» PASSAGE SHOWN
-=-=-
¡Mi querido Frodo! –exclamó Gándalf -, los
hobbits son criaturas realmente sorprendentes, como ya he dicho. Puedes
aprender todo lo que se refiere a sus costumbres y modos en un mes y después de
cien años aún te sorprenderán.
(El Señor de los Anillos, J.R.R.Tolkien)
Dice John Keegan
en su obra La Primera Guerra Mundial,
que “… los hombres a los que las trincheras confinaron a la intimidad forjaron
vínculos de dependencia mutua y autosacrificio más fuertes que cualquier
amistad entablada en tiempos de paz y prosperidad. Este es el mayor misterio de
la Primera Guerra Mundial”. Y es cierto pues los soldados de todos los bandos
que lucharon entonces, que soportaron el fuego y el acero acurrucados en el
cieno de una cicatriz en la tierra, llegaron a conocer perfectamente no solo a
sus correligionarios más cercanos sino también a comprender sus ideas más
internas y a percibir cuáles eran los sueños rotos que tenían por delante si
conseguían sobrevivir a aquella carnicería humana. Muchas fueron las horas de
bombardeo y metralla que tuvieron que soportar sobre sus cabezas y por tanto
muchos los ratos que tuvieron para pensar en sus vidas y destinos. De esa
guerra que supuestamente iba a terminar con todas ellas, nació una moral más
ácida y cínica, descontenta y contestataria con respecto a la que les fue
enseñada por sus ancestros. La mayoría de los supervivientes abandonaron sus
ideas épicas y religiosas con las que entraron en la guerra y tras la depresión
posterior muchos se convirtieron a acérrimos ateos que renegaban de sus
creencias ancestrales. Un ejemplo de ello fue C.S. Lewis (1898 – 1963), autor
de las increíbles Crónicas de Narnia
(aunque luego volvió a recuperar su fe cristiana). Pero, también hubo otros que
salieron reforzados en sus creencias. Es el caso de John Ronald Reuel Tolkien
(1892 – 1973), creador de El Hobbit o
El Señor de los Anillos, y de toda la
mitología de la Tierra Media, quien se negó a caer en el pesimismo y
frustración postbélica. La inocencia de la época eduardiana había acabado, la sombra
de Sauron había acabado con los sueños, y, por lo tanto ¿cómo pudo aquello
influir en esos dos autores, que tantas horas de ilusión han deparado a
millones de lectores, a la hora de escribir sus obras magnas?
Y es que no se
puede entender todo el mundo que envuelve a estos dos escritores y sus libros
sin conocer antes la influencia que tuvo en ellos la Primera Guerra Mundial.
-=-=-
» SOURCE DATA
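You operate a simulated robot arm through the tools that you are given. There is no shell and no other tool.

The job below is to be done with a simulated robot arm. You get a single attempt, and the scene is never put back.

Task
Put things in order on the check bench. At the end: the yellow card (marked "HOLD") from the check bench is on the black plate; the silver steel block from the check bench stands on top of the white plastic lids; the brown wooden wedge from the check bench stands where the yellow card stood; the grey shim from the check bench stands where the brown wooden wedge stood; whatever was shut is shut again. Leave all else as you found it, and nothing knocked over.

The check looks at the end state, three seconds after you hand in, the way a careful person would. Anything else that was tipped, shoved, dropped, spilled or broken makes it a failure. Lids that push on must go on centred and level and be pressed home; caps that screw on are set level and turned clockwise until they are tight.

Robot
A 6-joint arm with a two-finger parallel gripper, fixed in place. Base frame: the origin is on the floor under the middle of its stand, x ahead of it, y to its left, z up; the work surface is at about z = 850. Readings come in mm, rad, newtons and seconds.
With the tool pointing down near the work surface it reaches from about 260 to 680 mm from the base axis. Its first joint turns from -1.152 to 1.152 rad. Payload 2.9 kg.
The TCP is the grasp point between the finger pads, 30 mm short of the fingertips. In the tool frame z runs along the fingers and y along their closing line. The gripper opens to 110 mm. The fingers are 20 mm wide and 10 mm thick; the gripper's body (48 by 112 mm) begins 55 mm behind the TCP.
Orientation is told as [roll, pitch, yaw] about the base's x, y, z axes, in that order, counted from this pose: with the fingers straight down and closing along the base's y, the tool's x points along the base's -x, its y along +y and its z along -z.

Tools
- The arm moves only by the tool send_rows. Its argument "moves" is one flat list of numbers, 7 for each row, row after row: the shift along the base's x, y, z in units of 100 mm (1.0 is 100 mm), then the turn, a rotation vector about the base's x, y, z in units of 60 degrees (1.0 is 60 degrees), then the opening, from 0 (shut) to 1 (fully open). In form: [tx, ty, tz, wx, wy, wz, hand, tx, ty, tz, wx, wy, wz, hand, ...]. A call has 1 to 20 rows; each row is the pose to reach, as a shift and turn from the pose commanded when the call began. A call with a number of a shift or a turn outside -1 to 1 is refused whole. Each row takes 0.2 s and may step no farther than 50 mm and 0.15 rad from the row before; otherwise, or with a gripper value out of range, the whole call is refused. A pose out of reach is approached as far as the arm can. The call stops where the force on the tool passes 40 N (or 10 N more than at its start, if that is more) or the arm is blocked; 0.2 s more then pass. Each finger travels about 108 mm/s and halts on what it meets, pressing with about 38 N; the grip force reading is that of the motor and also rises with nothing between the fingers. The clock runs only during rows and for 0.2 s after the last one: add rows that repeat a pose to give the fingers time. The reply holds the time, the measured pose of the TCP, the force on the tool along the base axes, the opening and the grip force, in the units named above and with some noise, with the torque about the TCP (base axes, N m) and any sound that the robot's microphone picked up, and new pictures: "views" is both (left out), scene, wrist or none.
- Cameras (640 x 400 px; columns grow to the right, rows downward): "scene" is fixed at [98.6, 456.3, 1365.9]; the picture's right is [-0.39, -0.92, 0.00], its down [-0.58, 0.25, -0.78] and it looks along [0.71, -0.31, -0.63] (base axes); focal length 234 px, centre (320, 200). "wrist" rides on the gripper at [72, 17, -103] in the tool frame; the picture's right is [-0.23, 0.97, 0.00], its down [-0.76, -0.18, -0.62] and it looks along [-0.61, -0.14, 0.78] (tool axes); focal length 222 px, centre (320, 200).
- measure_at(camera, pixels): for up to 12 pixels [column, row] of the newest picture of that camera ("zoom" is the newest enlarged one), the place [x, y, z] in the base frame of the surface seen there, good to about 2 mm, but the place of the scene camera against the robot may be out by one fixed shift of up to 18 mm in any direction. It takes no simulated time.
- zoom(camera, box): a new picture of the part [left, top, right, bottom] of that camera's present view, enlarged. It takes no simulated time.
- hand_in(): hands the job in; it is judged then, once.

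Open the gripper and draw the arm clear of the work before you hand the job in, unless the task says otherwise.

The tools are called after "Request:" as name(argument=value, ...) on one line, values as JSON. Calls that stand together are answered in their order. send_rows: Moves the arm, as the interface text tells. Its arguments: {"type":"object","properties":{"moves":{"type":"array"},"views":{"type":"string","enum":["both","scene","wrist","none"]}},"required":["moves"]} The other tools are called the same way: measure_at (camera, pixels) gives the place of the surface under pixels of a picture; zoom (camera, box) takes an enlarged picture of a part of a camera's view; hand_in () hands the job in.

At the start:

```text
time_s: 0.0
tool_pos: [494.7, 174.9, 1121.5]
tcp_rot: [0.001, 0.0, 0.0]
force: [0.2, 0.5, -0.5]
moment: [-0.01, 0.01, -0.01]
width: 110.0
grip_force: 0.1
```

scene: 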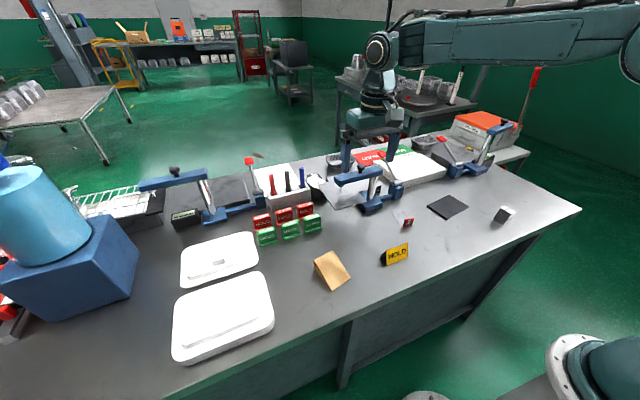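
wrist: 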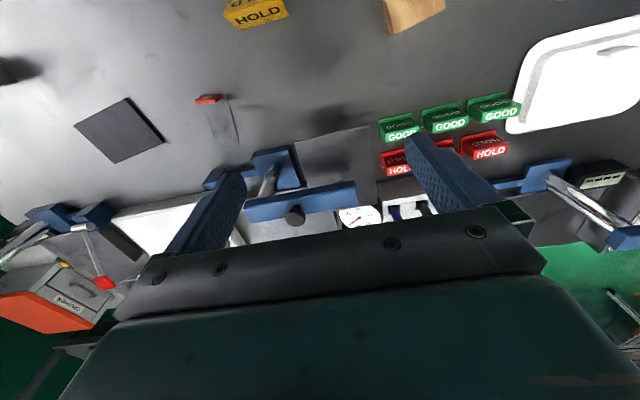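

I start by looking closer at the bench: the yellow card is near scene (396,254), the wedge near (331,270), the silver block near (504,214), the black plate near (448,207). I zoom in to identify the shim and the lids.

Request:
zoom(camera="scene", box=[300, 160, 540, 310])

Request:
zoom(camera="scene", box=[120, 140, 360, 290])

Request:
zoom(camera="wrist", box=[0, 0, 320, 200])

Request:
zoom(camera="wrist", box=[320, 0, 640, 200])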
-=-=-
What does the passage shown say from "Y es que no" through "Primera Guerra Mundial."? Give the exact wording.

Y es que no se
puede entender todo el mundo que envuelve a estos dos escritores y sus libros
sin conocer antes la influencia que tuvo en ellos la Primera Guerra Mundial.